A relatively new national epidemic is hitting corporations across the country and it is called: The Superhero CEO. The mind boggling compensation packages offered to top executives such as Michael Eisner at The Walt Disney Company, Steve Jobs at Apple Computers, Sandy Weill at CitiGroup and Jack Welch at GE have created a complex corporate problem that will not go away anytime soon. The complexity of the problem is that it pits "The American Dream" directly against "Good Old Common Sense."

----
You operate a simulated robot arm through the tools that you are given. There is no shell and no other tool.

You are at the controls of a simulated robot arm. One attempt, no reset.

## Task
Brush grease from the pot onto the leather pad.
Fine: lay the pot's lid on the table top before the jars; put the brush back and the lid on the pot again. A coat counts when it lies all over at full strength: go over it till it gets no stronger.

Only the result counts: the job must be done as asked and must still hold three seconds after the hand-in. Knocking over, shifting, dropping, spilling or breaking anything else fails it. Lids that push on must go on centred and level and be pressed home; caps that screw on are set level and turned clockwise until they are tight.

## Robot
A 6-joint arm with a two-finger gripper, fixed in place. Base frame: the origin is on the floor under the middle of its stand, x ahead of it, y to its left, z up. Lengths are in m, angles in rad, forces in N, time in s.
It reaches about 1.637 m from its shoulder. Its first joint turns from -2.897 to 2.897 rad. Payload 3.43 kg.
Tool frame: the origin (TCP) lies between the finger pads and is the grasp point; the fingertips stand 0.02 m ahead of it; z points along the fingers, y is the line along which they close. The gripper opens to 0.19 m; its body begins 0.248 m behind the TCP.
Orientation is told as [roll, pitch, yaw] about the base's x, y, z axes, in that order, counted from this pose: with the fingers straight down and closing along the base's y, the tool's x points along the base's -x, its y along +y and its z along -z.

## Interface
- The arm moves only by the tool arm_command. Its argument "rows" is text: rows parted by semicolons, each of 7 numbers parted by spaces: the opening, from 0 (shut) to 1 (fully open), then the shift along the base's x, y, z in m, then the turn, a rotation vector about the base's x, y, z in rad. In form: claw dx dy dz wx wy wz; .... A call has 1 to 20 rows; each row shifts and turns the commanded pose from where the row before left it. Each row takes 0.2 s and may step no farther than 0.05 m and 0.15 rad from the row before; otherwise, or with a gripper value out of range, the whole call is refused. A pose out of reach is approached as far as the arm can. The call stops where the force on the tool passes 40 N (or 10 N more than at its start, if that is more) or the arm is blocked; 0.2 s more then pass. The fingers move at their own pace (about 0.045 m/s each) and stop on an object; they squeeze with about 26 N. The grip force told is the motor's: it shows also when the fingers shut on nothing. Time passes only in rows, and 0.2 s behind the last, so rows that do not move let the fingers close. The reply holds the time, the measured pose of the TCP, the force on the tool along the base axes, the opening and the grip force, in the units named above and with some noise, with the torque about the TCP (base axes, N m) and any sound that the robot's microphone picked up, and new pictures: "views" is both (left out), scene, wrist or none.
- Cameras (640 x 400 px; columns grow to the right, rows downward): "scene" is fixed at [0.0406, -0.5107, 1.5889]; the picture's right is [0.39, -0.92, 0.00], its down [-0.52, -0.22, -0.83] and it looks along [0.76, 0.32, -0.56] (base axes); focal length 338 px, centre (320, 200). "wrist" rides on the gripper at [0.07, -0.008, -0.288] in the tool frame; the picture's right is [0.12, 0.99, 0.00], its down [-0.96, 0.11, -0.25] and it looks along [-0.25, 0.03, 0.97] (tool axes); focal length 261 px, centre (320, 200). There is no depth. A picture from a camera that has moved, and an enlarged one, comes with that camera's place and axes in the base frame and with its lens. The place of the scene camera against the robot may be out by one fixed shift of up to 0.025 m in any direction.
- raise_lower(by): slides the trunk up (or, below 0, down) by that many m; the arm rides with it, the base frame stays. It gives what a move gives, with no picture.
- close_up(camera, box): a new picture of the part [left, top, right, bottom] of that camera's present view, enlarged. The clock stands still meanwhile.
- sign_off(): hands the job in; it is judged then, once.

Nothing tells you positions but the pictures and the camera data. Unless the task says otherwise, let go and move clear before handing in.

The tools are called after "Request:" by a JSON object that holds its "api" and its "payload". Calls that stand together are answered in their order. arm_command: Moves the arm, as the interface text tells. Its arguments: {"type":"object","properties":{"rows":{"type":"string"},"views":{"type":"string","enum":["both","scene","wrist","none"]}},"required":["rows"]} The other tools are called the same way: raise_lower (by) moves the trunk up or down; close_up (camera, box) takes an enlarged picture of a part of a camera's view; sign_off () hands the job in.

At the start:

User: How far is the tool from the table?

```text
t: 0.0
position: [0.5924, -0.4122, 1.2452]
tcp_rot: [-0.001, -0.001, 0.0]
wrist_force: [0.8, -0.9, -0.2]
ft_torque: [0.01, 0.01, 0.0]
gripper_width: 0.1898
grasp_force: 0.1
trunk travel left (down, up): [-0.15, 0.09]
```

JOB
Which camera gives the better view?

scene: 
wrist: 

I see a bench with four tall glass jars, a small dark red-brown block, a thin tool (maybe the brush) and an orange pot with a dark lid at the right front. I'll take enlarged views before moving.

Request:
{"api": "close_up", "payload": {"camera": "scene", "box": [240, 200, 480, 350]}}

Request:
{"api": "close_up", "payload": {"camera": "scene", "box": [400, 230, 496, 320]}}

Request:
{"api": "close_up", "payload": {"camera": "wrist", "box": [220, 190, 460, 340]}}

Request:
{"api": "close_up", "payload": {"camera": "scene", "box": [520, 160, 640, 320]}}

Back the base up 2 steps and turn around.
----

Here's how the mythology plays itself out:

A corporation either hits hard times, spins off from a larger corporation, starts from scratch, forms through a merger of two or more former corporations or needs to replace a retiring CEO. The members of the organization and its stockholders look to the new CEO to generate extraordinary success. Consequently, compensation is not an issue. Any figure no matter how ridiculously high it becomes is justified because this one person is now seen as the savior of the corporation. (Note Michael Eisner's $90 million in compensation last year and the thousands of people let go at Disney World.) Even if the results generated are terrible, the CEO's worst-case scenario is to be fired with an unbelievable golden parachute. If anyone questions the compensation awarded an individual CEO, the rationale provided goes something like this, "We should never put a cap on what an individual can make. If their performance warrants that level of compensation, then that's what they should be paid. That is capitalism, and it is what makes this country so great." Granted, I believe in free enterprise, but I also believe in common sense. Has one person really generated that much value for the corporation, or have the board members allowed this "compensation run amuck" program to go out of control to save their own positions?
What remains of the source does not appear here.